AIM OF THE TASK:
Produce an exact copy of all the data below, dropping every image. Use JSON: a list with one string for each line that is not empty.

DATA PROVIDED:
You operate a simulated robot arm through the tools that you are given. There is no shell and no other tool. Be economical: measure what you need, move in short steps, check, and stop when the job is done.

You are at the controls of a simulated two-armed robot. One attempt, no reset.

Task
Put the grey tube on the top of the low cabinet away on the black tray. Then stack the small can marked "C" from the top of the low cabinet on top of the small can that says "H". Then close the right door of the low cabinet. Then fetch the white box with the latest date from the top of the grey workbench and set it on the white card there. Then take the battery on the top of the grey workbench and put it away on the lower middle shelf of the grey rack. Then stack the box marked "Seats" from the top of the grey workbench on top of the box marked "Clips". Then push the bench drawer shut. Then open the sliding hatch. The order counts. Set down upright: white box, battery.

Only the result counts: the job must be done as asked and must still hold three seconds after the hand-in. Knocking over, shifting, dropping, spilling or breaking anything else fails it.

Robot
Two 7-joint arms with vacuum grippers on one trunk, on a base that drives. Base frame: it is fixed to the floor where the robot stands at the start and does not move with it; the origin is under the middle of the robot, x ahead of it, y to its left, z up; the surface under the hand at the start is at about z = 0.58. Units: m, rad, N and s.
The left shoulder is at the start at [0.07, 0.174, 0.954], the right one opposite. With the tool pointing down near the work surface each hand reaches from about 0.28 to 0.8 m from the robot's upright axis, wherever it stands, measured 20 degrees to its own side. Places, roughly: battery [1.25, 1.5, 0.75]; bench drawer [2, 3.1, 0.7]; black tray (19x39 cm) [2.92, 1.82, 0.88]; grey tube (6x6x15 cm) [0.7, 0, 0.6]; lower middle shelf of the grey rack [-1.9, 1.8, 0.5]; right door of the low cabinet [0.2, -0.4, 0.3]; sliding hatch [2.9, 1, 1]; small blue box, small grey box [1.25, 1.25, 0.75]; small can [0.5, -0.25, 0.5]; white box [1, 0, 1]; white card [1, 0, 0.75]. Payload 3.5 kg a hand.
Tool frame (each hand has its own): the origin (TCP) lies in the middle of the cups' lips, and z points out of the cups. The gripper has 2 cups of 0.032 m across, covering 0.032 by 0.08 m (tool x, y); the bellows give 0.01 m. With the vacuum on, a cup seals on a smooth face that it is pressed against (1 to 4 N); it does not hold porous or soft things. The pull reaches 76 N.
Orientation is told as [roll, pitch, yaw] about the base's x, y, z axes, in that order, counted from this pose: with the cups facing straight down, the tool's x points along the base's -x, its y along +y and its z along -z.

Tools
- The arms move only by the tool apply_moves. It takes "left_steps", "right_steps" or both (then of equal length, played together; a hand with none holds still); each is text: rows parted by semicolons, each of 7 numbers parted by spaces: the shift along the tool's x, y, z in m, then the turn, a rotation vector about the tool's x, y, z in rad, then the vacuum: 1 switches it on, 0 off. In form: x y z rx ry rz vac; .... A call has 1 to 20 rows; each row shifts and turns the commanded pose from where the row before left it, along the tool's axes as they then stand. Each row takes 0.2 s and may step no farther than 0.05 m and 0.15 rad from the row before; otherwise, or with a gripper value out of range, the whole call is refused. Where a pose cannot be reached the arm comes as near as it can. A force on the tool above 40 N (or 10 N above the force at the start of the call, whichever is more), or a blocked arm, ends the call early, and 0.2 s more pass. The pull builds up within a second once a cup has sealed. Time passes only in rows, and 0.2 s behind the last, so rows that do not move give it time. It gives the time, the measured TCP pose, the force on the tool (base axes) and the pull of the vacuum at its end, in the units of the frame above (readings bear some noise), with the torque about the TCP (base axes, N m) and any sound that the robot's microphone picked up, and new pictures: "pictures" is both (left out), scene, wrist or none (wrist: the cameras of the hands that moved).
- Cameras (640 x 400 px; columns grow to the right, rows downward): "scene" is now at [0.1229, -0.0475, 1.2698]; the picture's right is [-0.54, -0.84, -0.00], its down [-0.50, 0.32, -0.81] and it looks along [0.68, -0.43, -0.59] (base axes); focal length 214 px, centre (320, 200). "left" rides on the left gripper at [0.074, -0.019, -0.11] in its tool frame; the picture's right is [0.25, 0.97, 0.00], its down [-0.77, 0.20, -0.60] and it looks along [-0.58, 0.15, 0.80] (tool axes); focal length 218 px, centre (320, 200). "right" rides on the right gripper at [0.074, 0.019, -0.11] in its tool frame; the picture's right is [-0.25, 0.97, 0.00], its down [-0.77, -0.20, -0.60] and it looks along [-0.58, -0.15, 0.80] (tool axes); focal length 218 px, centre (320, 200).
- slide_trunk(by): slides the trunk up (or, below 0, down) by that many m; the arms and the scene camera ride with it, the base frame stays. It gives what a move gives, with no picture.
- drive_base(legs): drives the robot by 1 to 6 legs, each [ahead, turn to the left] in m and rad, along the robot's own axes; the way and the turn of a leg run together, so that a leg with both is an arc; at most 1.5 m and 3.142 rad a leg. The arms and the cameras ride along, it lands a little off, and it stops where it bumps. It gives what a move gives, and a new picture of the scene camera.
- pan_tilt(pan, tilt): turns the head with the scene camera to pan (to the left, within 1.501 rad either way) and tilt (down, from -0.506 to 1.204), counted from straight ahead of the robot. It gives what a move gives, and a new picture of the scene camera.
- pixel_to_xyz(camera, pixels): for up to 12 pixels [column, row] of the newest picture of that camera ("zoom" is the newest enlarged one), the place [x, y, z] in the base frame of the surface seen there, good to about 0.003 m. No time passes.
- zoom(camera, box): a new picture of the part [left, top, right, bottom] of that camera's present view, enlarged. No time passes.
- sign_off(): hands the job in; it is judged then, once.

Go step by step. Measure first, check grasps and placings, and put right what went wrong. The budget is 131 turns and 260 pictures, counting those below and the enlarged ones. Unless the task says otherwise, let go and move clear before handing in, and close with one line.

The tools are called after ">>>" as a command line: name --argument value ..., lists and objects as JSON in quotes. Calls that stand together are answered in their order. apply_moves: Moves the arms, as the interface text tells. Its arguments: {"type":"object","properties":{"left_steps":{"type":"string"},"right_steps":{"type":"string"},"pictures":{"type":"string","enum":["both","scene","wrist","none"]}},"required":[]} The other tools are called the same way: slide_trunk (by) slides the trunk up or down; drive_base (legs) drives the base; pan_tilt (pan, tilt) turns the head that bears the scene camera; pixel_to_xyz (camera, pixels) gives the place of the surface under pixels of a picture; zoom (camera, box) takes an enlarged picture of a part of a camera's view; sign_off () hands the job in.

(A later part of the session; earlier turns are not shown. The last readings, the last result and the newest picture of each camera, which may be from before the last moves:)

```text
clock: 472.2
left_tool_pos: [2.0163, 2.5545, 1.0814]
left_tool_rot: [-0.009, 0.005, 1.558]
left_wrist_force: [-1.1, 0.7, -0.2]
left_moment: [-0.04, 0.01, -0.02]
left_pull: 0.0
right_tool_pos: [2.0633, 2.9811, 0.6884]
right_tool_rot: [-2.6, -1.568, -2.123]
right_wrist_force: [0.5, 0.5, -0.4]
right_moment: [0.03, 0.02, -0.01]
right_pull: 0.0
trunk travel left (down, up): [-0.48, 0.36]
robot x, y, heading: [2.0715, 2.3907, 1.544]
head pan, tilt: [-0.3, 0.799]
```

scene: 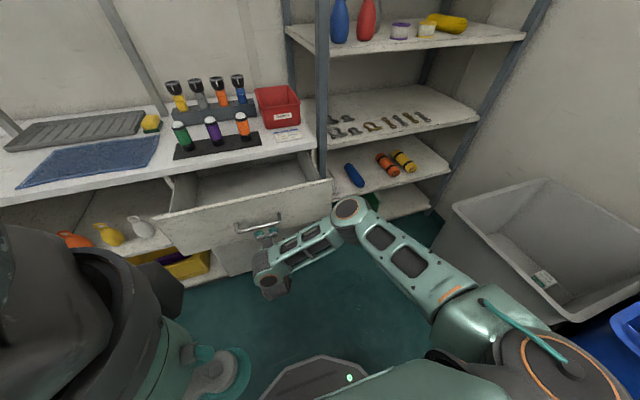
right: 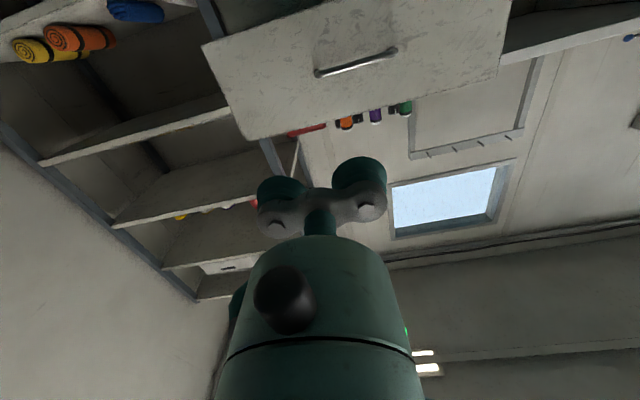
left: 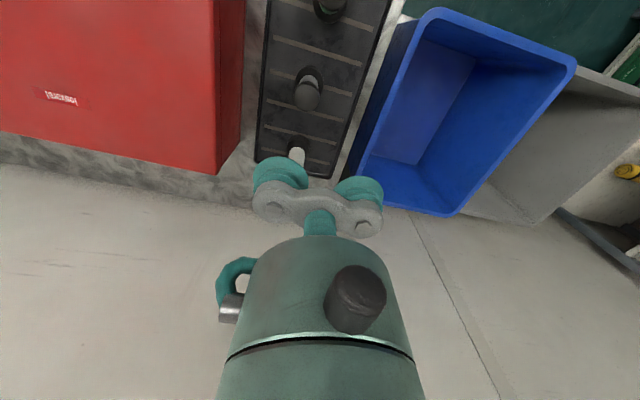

SOLUTION FOR THIS TASK:
[
  "You operate a simulated robot arm through the tools that you are given. There is no shell and no other tool. Be economical: measure what you need, move in short steps, check, and stop when the job is done.",
  "You are at the controls of a simulated two-armed robot. One attempt, no reset.",
  "Task",
  "Put the grey tube on the top of the low cabinet away on the black tray. Then stack the small can marked \"C\" from the top of the low cabinet on top of the small can that says \"H\". Then close the right door of the low cabinet. Then fetch the white box with the latest date from the top of the grey workbench and set it on the white card there. Then take the battery on the top of the grey workbench and put it away on the lower middle shelf of the grey rack. Then stack the box marked \"Seats\" from the top of the grey workbench on top of the box marked \"Clips\". Then push the bench drawer shut. Then open the sliding hatch. The order counts. Set down upright: white box, battery.",
  "Only the result counts: the job must be done as asked and must still hold three seconds after the hand-in. Knocking over, shifting, dropping, spilling or breaking anything else fails it.",
  "Robot",
  "Two 7-joint arms with vacuum grippers on one trunk, on a base that drives. Base frame: it is fixed to the floor where the robot stands at the start and does not move with it; the origin is under the middle of the robot, x ahead of it, y to its left, z up; the surface under the hand at the start is at about z = 0.58. Units: m, rad, N and s.",
  "The left shoulder is at the start at [0.07, 0.174, 0.954], the right one opposite. With the tool pointing down near the work surface each hand reaches from about 0.28 to 0.8 m from the robot's upright axis, wherever it stands, measured 20 degrees to its own side. Places, roughly: battery [1.25, 1.5, 0.75]; bench drawer [2, 3.1, 0.7]; black tray (19x39 cm) [2.92, 1.82, 0.88]; grey tube (6x6x15 cm) [0.7, 0, 0.6]; lower middle shelf of the grey rack [-1.9, 1.8, 0.5]; right door of the low cabinet [0.2, -0.4, 0.3]; sliding hatch [2.9, 1, 1]; small blue box, small grey box [1.25, 1.25, 0.75]; small can [0.5, -0.25, 0.5]; white box [1, 0, 1]; white card [1, 0, 0.75]. Payload 3.5 kg a hand.",
  "Tool frame (each hand has its own): the origin (TCP) lies in the middle of the cups' lips, and z points out of the cups. The gripper has 2 cups of 0.032 m across, covering 0.032 by 0.08 m (tool x, y); the bellows give 0.01 m. With the vacuum on, a cup seals on a smooth face that it is pressed against (1 to 4 N); it does not hold porous or soft things. The pull reaches 76 N.",
  "Orientation is told as [roll, pitch, yaw] about the base's x, y, z axes, in that order, counted from this pose: with the cups facing straight down, the tool's x points along the base's -x, its y along +y and its z along -z.",
  "Tools",
  "- The arms move only by the tool apply_moves. It takes \"left_steps\", \"right_steps\" or both (then of equal length, played together; a hand with none holds still); each is text: rows parted by semicolons, each of 7 numbers parted by spaces: the shift along the tool's x, y, z in m, then the turn, a rotation vector about the tool's x, y, z in rad, then the vacuum: 1 switches it on, 0 off. In form: x y z rx ry rz vac; .... A call has 1 to 20 rows; each row shifts and turns the commanded pose from where the row before left it, along the tool's axes as they then stand. Each row takes 0.2 s and may step no farther than 0.05 m and 0.15 rad from the row before; otherwise, or with a gripper value out of range, the whole call is refused. Where a pose cannot be reached the arm comes as near as it can. A force on the tool above 40 N (or 10 N above the force at the start of the call, whichever is more), or a blocked arm, ends the call early, and 0.2 s more pass. The pull builds up within a second once a cup has sealed. Time passes only in rows, and 0.2 s behind the last, so rows that do not move give it time. It gives the time, the measured TCP pose, the force on the tool (base axes) and the pull of the vacuum at its end, in the units of the frame above (readings bear some noise), with the torque about the TCP (base axes, N m) and any sound that the robot's microphone picked up, and new pictures: \"pictures\" is both (left out), scene, wrist or none (wrist: the cameras of the hands that moved).",
  "- Cameras (640 x 400 px; columns grow to the right, rows downward): \"scene\" is now at [0.1229, -0.0475, 1.2698]; the picture's right is [-0.54, -0.84, -0.00], its down [-0.50, 0.32, -0.81] and it looks along [0.68, -0.43, -0.59] (base axes); focal length 214 px, centre (320, 200). \"left\" rides on the left gripper at [0.074, -0.019, -0.11] in its tool frame; the picture's right is [0.25, 0.97, 0.00], its down [-0.77, 0.20, -0.60] and it looks along [-0.58, 0.15, 0.80] (tool axes); focal length 218 px, centre (320, 200). \"right\" rides on the right gripper at [0.074, 0.019, -0.11] in its tool frame; the picture's right is [-0.25, 0.97, 0.00], its down [-0.77, -0.20, -0.60] and it looks along [-0.58, -0.15, 0.80] (tool axes); focal length 218 px, centre (320, 200).",
  "- slide_trunk(by): slides the trunk up (or, below 0, down) by that many m; the arms and the scene camera ride with it, the base frame stays. It gives what a move gives, with no picture.",
  "- drive_base(legs): drives the robot by 1 to 6 legs, each [ahead, turn to the left] in m and rad, along the robot's own axes; the way and the turn of a leg run together, so that a leg with both is an arc; at most 1.5 m and 3.142 rad a leg. The arms and the cameras ride along, it lands a little off, and it stops where it bumps. It gives what a move gives, and a new picture of the scene camera.",
  "- pan_tilt(pan, tilt): turns the head with the scene camera to pan (to the left, within 1.501 rad either way) and tilt (down, from -0.506 to 1.204), counted from straight ahead of the robot. It gives what a move gives, and a new picture of the scene camera.",
  "- pixel_to_xyz(camera, pixels): for up to 12 pixels [column, row] of the newest picture of that camera (\"zoom\" is the newest enlarged one), the place [x, y, z] in the base frame of the surface seen there, good to about 0.003 m. No time passes.",
  "- zoom(camera, box): a new picture of the part [left, top, right, bottom] of that camera's present view, enlarged. No time passes.",
  "- sign_off(): hands the job in; it is judged then, once.",
  "Go step by step. Measure first, check grasps and placings, and put right what went wrong. The budget is 131 turns and 260 pictures, counting those below and the enlarged ones. Unless the task says otherwise, let go and move clear before handing in, and close with one line.",
  "The tools are called after \">>>\" as a command line: name --argument value ..., lists and objects as JSON in quotes. Calls that stand together are answered in their order. apply_moves: Moves the arms, as the interface text tells. Its arguments: {\"type\":\"object\",\"properties\":{\"left_steps\":{\"type\":\"string\"},\"right_steps\":{\"type\":\"string\"},\"pictures\":{\"type\":\"string\",\"enum\":[\"both\",\"scene\",\"wrist\",\"none\"]}},\"required\":[]} The other tools are called the same way: slide_trunk (by) slides the trunk up or down; drive_base (legs) drives the base; pan_tilt (pan, tilt) turns the head that bears the scene camera; pixel_to_xyz (camera, pixels) gives the place of the surface under pixels of a picture; zoom (camera, box) takes an enlarged picture of a part of a camera's view; sign_off () hands the job in.",
  "(A later part of the session; earlier turns are not shown. The last readings, the last result and the newest picture of each camera, which may be from before the last moves:)",
  "```text",
  "clock: 472.2",
  "left_tool_pos: [2.0163, 2.5545, 1.0814]",
  "left_tool_rot: [-0.009, 0.005, 1.558]",
  "left_wrist_force: [-1.1, 0.7, -0.2]",
  "left_moment: [-0.04, 0.01, -0.02]",
  "left_pull: 0.0",
  "right_tool_pos: [2.0633, 2.9811, 0.6884]",
  "right_tool_rot: [-2.6, -1.568, -2.123]",
  "right_wrist_force: [0.5, 0.5, -0.4]",
  "right_moment: [0.03, 0.02, -0.01]",
  "right_pull: 0.0",
  "trunk travel left (down, up): [-0.48, 0.36]",
  "robot x, y, heading: [2.0715, 2.3907, 1.544]",
  "head pan, tilt: [-0.3, 0.799]",
  "```",
  "scene: ",
  "right: ",
  "left: "
]